Lo realmente hilarante (mucho más que los comentarios desafortunados de la de inglés que hablaba en brutish english), era que en ninguno de los casos recuerdo esas clases, esas lecciones prácticas de patetismo ilustrado. Aunque sí recuerdo cuando un compañero muy delgado, durmió dos horas enteras en tres bancos, tapado con camperas al final de la clase o cuando imitábamos a la de historia, que nos hacía repetir lo que había pasado en Constantinopla (cuando, guiándonos por su edad, podría habernos contado las anécdotas ella misma como testigo presencial).
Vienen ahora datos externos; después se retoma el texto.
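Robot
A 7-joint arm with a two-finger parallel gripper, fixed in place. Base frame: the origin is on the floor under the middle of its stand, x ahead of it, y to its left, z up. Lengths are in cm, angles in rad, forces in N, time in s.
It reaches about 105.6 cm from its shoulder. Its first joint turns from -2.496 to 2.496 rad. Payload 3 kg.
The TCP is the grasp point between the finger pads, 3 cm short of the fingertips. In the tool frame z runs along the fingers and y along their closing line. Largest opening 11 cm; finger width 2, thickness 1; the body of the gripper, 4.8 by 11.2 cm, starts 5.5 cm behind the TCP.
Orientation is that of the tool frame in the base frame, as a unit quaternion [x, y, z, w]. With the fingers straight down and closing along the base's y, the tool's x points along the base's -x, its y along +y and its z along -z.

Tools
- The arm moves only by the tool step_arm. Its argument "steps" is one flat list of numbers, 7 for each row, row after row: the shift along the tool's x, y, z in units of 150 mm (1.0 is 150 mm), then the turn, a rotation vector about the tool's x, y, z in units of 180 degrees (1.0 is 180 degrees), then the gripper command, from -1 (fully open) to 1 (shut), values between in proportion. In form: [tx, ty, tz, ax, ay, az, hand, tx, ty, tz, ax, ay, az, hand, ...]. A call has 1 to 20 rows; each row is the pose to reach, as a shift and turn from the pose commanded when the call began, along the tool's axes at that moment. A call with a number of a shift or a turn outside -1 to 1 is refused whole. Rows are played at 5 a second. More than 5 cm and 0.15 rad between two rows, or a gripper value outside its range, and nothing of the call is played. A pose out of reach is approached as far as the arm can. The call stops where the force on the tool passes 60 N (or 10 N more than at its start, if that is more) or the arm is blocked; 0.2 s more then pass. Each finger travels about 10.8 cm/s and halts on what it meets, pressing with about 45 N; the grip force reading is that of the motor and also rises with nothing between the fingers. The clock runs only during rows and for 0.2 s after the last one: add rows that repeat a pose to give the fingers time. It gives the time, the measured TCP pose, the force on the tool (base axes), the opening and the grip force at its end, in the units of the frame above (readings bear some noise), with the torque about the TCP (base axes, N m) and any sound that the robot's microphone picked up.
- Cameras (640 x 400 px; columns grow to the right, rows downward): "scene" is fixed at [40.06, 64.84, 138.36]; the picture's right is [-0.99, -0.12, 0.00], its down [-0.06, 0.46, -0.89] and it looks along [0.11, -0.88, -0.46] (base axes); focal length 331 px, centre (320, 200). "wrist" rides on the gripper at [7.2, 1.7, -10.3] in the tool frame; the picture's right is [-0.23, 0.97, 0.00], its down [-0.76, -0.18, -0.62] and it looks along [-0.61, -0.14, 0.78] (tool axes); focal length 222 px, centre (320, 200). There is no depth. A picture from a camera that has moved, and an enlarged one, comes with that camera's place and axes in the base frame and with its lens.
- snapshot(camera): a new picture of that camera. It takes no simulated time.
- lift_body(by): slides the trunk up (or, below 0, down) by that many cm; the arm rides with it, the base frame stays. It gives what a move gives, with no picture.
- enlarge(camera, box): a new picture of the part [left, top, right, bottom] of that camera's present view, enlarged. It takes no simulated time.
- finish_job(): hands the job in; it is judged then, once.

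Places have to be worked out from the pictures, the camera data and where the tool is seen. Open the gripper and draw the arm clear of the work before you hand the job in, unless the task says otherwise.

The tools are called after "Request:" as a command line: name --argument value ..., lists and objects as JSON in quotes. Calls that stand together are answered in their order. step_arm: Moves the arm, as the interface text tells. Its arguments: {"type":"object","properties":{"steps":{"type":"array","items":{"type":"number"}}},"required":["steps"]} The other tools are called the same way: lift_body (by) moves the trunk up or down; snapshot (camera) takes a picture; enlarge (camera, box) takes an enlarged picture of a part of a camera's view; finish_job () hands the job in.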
Estos párrafos precedentes han sido el resultados de leer a Jacques Rancière, y no poder dejar de ponerme un segundo a reflexionar sobre cómo aprendí, y recordar en el camino, el paso por el colegio secundario de Zavalla (para describir esa institución podría usar alguna escena de una tortura china en película clase B….o Z).

Rancière habla de voluntad, de potencia. Hablar de un maestro que enseña y un alumno que aprende significa plantear desde el vamos la desigualdad. “El truco característico del explicador consiste en ese doble gesto inaugural. Por un lado, decreta el comienzo absoluto: en este momento, y sólo ahora, comenzará el acto de aprender. Por el otro, arroja un velo de ignorancia sobre todas las cosas a aprender, que él mismo se encarga de levantar. (…) El mito pedagógico divide el mundo en dos, divide la inteligencia en dos, existe una inteligencia superior y una inteligencia inferior”.

Crecí mirando a mi viejo leer de todo, incitando quizás mi curiosidad a buscar por mis propios medios lo que me interesaba. Pero de la biblioteca de casa lo más interesante, lo que más llamaba mi atención, eran los mapas (había un gran libro sobre el planeta Tierra). Era una niña de menos de 8 que había descubierto que mirar mapas era su gran pasión, más que cualquier otra a esa edad (quizás saltar en la cama elástica). Me pasaba horas explorando, conociendo ciudades, distancias, caminos, lagos, ríos, profundidades, paisajes del lecho marino, islas. No lo aprendí en ningún lugar más que en mi casa (aunque le haya pesado a la bruja de geografía aquella vez). También estaban las estampillas que coleccionaba (colecciona) mi padre, un lugar de impensada voluntad de saber, sumado a la cantidad de películas que veía (seguramente no seré la primera que llegue a la conclusión de que los conocimientos que se aprehenden mediante el juego quedan para siempre con uno).

A los 15 me dí cuenta que me gustaban algunas bandas. Me gustaba cómo sonaban pero quería entenderlas, quería saber qué era lo que me querían decir. Sola, con un diccionario en mano, empecé a traducir, a buscar sustantivos y adjetivos en inglés. Como con los mapas, descubrí que me apasionaba el idioma. Tenía una carpeta en la que iba anotando cada canción más la traducción, más listas que completaba con otros significados que iban surgiendo irremediablemente del momento. Empecé a tomar clases de inglés, pero nunca fueron iguales que las tardes que me pasaba con el diccionario.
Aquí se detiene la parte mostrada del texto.